--- Records provided ---

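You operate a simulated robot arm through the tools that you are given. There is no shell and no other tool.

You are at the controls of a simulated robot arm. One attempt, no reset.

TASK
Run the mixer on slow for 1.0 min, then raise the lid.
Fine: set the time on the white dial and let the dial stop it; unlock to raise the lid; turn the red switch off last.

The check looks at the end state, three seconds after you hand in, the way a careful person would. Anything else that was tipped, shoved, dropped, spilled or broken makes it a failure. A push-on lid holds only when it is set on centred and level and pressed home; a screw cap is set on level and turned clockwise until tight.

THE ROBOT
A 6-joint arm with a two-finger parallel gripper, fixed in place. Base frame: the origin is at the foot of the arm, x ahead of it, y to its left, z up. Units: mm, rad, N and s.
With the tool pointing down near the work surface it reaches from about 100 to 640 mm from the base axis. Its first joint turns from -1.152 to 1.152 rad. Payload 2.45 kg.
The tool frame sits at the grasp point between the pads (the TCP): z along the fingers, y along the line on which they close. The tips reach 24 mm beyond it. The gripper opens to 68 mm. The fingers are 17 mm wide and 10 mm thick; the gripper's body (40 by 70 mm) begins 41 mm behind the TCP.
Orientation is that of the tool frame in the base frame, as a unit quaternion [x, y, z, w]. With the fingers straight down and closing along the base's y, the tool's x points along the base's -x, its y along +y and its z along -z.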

---
--- Records provided ---

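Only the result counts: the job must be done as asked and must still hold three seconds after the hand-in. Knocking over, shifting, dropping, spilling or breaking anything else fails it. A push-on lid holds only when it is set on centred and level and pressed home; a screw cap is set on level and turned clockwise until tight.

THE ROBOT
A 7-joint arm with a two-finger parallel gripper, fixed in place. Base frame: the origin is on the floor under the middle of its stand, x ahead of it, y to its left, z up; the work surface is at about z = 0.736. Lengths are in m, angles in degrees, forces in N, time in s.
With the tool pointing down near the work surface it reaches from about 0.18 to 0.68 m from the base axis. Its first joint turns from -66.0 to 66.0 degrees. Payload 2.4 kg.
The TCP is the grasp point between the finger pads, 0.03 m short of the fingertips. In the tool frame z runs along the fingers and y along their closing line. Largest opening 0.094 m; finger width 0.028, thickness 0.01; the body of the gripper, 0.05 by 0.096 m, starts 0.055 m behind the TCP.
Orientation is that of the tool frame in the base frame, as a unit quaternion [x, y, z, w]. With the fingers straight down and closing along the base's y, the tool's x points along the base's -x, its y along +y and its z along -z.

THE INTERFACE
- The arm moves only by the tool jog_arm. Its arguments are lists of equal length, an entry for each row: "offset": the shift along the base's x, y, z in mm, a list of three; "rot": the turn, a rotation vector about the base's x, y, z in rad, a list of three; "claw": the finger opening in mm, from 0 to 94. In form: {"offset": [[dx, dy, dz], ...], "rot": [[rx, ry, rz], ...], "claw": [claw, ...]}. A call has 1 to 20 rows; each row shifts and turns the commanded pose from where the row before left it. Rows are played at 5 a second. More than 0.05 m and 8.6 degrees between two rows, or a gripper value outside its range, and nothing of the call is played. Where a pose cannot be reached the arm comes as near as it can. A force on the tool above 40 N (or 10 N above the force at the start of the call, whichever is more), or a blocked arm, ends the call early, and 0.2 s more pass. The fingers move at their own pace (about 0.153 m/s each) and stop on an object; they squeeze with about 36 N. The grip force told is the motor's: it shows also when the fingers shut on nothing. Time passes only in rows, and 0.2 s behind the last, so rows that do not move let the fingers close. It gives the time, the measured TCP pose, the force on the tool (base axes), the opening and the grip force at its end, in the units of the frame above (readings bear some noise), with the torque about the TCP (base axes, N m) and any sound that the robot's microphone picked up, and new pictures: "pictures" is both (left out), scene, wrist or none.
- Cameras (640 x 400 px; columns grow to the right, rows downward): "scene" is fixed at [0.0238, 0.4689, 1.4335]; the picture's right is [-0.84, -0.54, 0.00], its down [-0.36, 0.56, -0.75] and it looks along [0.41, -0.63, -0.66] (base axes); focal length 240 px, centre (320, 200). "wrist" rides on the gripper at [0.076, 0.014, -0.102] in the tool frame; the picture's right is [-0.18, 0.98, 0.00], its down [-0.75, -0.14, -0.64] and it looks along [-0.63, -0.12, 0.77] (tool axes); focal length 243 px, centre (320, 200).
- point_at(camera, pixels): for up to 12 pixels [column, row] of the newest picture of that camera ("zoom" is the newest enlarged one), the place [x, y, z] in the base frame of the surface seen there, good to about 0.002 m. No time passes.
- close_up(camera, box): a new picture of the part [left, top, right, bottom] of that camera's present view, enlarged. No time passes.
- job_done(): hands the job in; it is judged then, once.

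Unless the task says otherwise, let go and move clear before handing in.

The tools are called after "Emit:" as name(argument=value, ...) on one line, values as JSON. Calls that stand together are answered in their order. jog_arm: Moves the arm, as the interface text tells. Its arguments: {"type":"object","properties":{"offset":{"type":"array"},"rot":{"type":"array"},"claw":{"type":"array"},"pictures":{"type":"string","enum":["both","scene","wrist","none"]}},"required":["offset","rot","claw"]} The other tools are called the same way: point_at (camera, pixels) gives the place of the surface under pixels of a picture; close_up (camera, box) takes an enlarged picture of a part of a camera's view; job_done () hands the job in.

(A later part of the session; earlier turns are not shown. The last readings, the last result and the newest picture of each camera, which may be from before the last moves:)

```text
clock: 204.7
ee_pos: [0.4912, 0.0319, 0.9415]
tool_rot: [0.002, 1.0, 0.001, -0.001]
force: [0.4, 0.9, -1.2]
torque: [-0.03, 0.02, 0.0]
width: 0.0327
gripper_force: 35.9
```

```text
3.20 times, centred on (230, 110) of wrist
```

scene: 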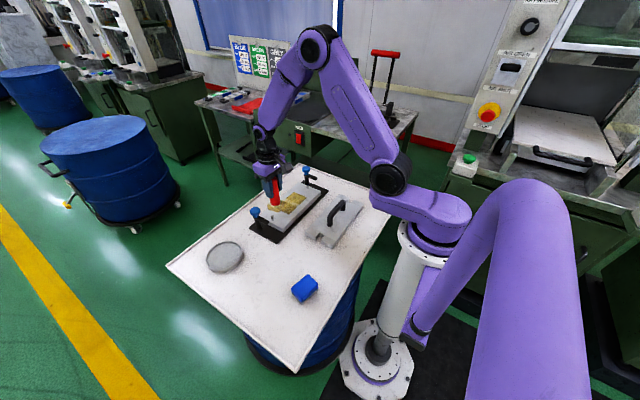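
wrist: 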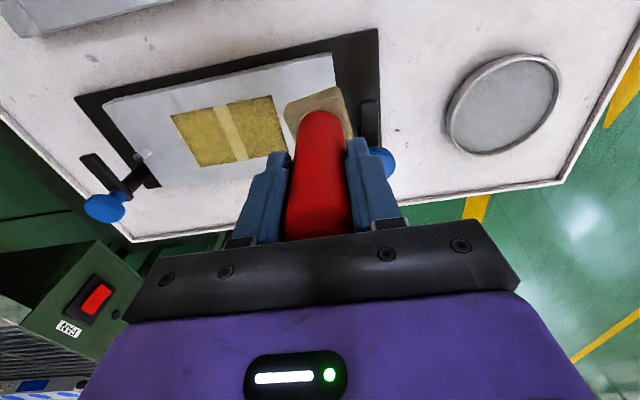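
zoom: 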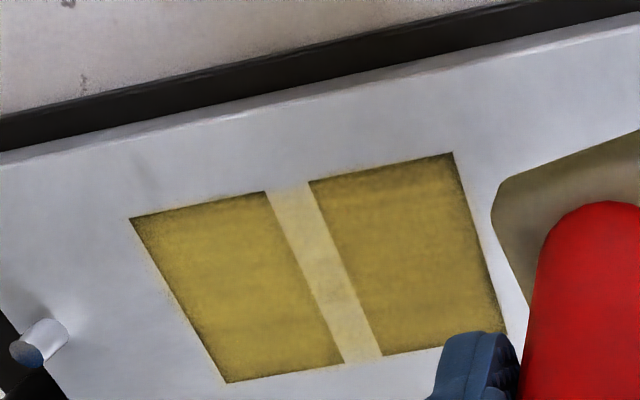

---
--- Records provided ---

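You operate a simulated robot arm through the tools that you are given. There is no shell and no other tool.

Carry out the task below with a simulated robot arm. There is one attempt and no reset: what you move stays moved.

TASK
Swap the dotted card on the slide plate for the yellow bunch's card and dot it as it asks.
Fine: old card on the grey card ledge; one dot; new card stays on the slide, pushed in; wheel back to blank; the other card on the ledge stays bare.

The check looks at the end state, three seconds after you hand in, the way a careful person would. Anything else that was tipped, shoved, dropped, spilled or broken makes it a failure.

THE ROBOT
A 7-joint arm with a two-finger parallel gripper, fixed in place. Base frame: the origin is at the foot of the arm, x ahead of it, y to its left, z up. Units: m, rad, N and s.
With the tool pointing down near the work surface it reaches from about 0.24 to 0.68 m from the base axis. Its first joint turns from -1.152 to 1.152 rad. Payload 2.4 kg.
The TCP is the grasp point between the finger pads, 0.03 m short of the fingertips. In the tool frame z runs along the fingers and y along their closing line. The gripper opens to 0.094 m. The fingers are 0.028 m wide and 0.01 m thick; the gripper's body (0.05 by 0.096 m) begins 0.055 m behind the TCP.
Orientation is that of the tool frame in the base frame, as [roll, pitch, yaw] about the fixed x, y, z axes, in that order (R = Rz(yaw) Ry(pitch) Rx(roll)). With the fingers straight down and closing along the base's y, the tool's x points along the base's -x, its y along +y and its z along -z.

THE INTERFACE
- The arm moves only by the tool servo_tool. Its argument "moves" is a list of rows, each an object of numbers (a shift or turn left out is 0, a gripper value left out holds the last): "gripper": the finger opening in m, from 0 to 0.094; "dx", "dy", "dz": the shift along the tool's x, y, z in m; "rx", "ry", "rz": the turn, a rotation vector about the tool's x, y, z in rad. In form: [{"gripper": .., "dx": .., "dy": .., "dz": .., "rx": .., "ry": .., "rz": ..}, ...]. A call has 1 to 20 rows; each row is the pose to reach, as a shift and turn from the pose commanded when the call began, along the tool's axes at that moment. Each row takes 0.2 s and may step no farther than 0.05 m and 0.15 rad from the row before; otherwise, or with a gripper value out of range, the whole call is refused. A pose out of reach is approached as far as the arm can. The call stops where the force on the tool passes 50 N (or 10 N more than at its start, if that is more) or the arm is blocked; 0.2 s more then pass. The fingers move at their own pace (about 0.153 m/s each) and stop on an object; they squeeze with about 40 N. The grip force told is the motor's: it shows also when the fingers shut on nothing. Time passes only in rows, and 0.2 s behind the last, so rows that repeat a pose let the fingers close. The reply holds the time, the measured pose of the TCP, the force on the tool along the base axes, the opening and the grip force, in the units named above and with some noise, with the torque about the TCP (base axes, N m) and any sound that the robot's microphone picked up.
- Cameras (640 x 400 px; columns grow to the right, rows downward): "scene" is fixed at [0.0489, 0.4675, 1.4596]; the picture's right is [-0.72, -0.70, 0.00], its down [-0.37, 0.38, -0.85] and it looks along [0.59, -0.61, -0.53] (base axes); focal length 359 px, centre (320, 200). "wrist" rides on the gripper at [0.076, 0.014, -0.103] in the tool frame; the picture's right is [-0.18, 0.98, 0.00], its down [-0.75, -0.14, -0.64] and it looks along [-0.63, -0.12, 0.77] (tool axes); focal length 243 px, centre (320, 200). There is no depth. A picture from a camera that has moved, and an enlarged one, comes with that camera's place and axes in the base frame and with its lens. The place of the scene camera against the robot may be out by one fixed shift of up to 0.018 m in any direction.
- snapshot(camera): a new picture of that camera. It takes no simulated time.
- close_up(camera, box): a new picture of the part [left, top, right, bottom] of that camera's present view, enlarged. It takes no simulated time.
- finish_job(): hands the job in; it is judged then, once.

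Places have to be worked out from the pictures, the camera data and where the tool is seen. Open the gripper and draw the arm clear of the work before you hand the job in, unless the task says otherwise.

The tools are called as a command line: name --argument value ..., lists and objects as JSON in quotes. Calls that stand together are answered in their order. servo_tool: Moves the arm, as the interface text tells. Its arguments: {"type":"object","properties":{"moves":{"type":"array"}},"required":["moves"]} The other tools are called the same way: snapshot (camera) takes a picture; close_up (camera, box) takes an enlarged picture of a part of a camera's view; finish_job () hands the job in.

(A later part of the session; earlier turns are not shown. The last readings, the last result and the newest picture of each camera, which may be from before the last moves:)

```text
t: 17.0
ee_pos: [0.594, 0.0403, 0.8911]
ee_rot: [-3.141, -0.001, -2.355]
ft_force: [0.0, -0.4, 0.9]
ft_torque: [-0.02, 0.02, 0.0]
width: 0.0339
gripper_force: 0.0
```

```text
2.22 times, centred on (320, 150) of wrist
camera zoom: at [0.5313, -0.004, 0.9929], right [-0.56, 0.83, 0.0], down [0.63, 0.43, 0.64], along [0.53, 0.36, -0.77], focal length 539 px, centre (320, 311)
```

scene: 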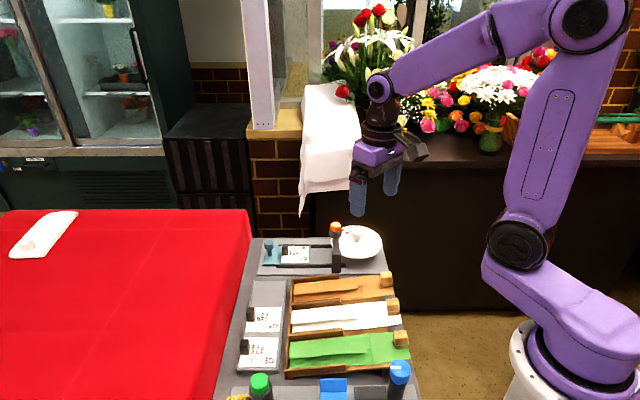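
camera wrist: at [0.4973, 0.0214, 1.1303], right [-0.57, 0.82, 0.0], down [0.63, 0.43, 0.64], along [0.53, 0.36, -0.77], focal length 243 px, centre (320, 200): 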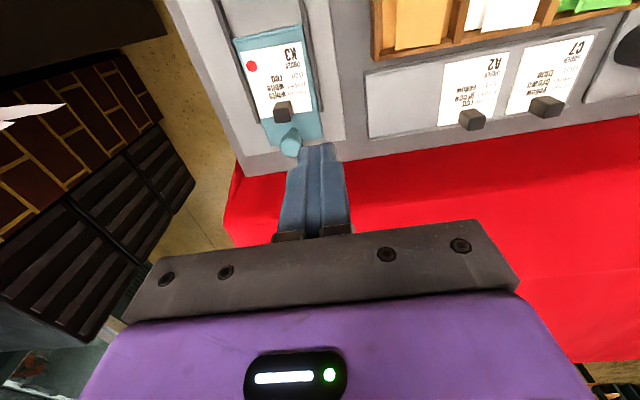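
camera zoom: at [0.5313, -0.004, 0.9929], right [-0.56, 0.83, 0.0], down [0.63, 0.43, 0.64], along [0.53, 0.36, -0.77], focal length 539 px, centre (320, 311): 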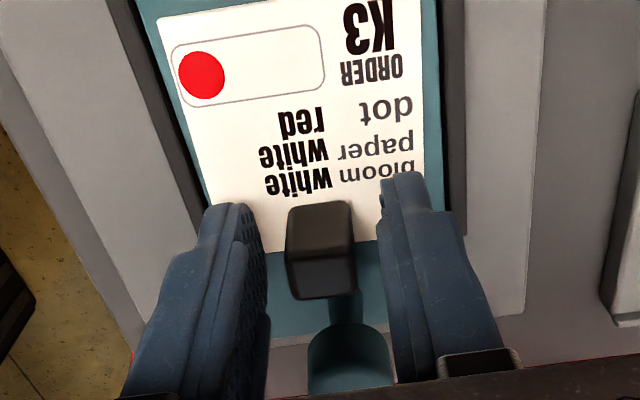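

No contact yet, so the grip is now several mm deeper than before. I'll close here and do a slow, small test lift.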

---

Task objective
List all lines holding the string "downward".

The reply
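- Cameras (640 x 400 px; columns grow to the right, rows downward): "scene" is fixed at [0.0238, 0.4689, 1.4335]; the picture's right is [-0.84, -0.54, 0.00], its down [-0.36, 0.56, -0.75] and it looks along [0.41, -0.63, -0.66] (base axes); focal length 240 px, centre (320, 200). "wrist" rides on the gripper at [0.076, 0.014, -0.102] in the tool frame; the picture's right is [-0.18, 0.98, 0.00], its down [-0.75, -0.14, -0.64] and it looks along [-0.63, -0.12, 0.77] (tool axes); focal length 243 px, centre (320, 200).
- Cameras (640 x 400 px; columns grow to the right, rows downward): "scene" is fixed at [0.0489, 0.4675, 1.4596]; the picture's right is [-0.72, -0.70, 0.00], its down [-0.37, 0.38, -0.85] and it looks along [0.59, -0.61, -0.53] (base axes); focal length 359 px, centre (320, 200). "wrist" rides on the gripper at [0.076, 0.014, -0.103] in the tool frame; the picture's right is [-0.18, 0.98, 0.00], its down [-0.75, -0.14, -0.64] and it looks along [-0.63, -0.12, 0.77] (tool axes); focal length 243 px, centre (320, 200). There is no depth. A picture from a camera that has moved, and an enlarged one, comes with that camera's place and axes in the base frame and with its lens. The place of the scene camera against the robot may be out by one fixed shift of up to 0.018 m in any direction.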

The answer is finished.